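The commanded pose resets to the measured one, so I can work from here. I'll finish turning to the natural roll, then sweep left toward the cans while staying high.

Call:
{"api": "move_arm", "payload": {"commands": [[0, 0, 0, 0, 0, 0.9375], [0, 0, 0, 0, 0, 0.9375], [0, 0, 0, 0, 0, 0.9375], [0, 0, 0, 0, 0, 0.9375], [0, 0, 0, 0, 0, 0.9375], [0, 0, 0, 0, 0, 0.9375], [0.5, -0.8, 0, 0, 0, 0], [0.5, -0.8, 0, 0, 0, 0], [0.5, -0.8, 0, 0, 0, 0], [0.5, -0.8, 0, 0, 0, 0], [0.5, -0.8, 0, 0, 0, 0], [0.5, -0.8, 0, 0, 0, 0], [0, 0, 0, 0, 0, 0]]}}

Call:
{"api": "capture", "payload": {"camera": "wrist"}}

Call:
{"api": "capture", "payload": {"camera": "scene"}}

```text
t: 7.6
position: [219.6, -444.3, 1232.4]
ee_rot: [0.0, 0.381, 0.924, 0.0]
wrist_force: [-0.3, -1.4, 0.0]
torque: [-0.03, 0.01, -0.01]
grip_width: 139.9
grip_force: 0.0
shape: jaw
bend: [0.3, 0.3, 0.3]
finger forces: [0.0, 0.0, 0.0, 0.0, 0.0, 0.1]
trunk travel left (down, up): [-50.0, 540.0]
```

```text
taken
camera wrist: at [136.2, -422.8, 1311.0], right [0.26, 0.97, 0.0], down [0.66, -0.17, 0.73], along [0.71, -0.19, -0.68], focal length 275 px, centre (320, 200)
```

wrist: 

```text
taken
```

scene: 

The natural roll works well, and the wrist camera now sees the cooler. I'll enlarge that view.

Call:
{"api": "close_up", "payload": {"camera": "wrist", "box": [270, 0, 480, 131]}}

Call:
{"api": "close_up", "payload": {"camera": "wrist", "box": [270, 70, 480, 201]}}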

-=-=-=-=-

**Text shown:**
P0330R2
Literal Suffixes for ptrdiff_t and size_t

Published Proposal,

Authors:
Rein Halbersma
Audience:
EWG, CWG
Project:
ISO/IEC JTC1/SC22/WG21 14882: Programming Language — C++
Current Source:
github.com/ThePhD/future_cxx/blob/master/papers/source/d0330.bs
Current:
https://rawgit.com/ThePhD/future_cxx/master/papers/d0330.html

Abstract

This paper proposes core language suffixes for size_t and ptrdiff_t.

1. Revision History

1.1. Revision 0 - November 21st, 2014

Initial release; published as N4254.

Published as P0330R0; summarized LEWG’s view re N4254; dropped the proposed suffix for ptrdiff_t; changed the proposed suffix for size_t to zu; added survey of existing literal suffixes.

-=-=-=-=-

**Given task:** Quote the text shown word for word, starting at "1.1. Revision 0" and ending with "existing literal suffixes.".

**Written response:**
1.1. Revision 0 - November 21st, 2014

Initial release; published as N4254.

Published as P0330R0; summarized LEWG’s view re N4254; dropped the proposed suffix for ptrdiff_t; changed the proposed suffix for size_t to zu; added survey of existing literal suffixes.